Resistance to Darwin

I got back yesterday from a three-day stay in a hospital. Forced physical inactivity fertilizes my mind, so I’m full of ideas. But first I invite you to my opinion piece published yesterday: New economic thinking
“I hope we don’t restore our economy to the way it was. . . . By next Christmas I want, not an uptick in retail sales, but a wiser and more sober population of Americans.”

NPR featured Darwin in a thoughtful series celebrating his 200th birthday. One story told of a student who stormed out of a biology lesson, saying bitterly, “I am not kin to a monkey.” Darwin displaced humans as the pinnacle of creation, our God-image not the one true one. This was a blow similar to Copernicus’ blow in displacing the earth as the center of the universe.

It’s humbling to be put in place alongside others of our kind. The same bitterness infects Christians upon learning that our religion is not the pinnacle of religions.

Today most well-educated Christians have no problem with evolution, seeing it as simply the way that God creates. As other religions invade our world, I’m confident that common sense will nudge Christians to accept their humble place alongside other religions. In God Is Not Three Guys in the Sky I offer ways to cherish our traditions and language while realistically accepting our place among religions.

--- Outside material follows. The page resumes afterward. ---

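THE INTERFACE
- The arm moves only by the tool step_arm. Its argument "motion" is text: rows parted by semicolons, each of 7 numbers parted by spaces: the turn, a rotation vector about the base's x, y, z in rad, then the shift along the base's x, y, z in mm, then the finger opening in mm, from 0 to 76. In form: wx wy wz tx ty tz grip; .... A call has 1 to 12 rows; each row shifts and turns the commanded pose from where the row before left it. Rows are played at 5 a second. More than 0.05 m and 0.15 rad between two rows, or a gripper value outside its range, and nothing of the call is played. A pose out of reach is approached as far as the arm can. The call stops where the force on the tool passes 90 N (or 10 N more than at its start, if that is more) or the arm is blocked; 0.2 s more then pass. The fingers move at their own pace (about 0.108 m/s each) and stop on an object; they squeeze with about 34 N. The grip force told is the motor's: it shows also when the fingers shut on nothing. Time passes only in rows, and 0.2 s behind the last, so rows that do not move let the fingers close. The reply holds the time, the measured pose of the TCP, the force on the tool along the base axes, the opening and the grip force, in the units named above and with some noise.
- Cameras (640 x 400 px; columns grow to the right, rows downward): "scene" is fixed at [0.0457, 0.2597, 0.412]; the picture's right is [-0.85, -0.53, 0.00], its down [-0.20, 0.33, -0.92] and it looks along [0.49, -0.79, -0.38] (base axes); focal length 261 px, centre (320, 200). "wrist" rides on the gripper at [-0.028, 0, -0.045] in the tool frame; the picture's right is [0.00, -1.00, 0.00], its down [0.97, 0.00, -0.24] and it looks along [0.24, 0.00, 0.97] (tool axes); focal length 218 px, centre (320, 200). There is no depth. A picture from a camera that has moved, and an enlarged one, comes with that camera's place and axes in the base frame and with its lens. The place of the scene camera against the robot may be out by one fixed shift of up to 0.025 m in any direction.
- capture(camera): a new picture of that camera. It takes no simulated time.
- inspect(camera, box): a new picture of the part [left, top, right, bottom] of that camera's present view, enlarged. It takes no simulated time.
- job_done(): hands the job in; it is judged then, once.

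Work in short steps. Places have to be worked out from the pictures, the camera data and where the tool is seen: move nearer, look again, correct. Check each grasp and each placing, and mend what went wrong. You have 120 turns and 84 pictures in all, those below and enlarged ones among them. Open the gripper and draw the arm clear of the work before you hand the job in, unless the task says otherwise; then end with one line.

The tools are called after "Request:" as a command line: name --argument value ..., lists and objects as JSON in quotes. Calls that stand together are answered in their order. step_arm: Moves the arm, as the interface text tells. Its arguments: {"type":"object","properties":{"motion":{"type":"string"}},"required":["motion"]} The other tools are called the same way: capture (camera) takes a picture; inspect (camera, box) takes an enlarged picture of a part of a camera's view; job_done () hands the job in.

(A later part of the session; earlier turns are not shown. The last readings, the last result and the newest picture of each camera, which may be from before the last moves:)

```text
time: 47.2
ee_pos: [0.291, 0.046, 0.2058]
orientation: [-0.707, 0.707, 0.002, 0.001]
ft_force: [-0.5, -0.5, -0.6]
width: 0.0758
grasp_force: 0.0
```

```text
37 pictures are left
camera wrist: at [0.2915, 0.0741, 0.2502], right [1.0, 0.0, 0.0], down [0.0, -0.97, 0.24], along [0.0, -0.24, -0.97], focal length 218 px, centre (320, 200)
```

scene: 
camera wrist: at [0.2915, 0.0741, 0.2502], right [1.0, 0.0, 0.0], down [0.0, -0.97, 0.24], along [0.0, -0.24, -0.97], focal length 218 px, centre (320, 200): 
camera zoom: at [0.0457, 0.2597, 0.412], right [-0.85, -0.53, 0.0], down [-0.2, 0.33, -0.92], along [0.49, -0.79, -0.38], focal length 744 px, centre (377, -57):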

In a future post I plan to respond to Krista Tippett’s Speaking of Faith gift to us on this Sunday. “Obama’s Theologian” is a discussion by David Brooks and E.J. Dionne on the Protestant theologian Reinhold Niebuhr, widely respected for merging faith with politics to address American power in the world. Obama's theologian
One pleasant effect of their discussion was their reminder of why we expect so much from Obama—his intellectual gifts, in sharp contrast to the former occupant.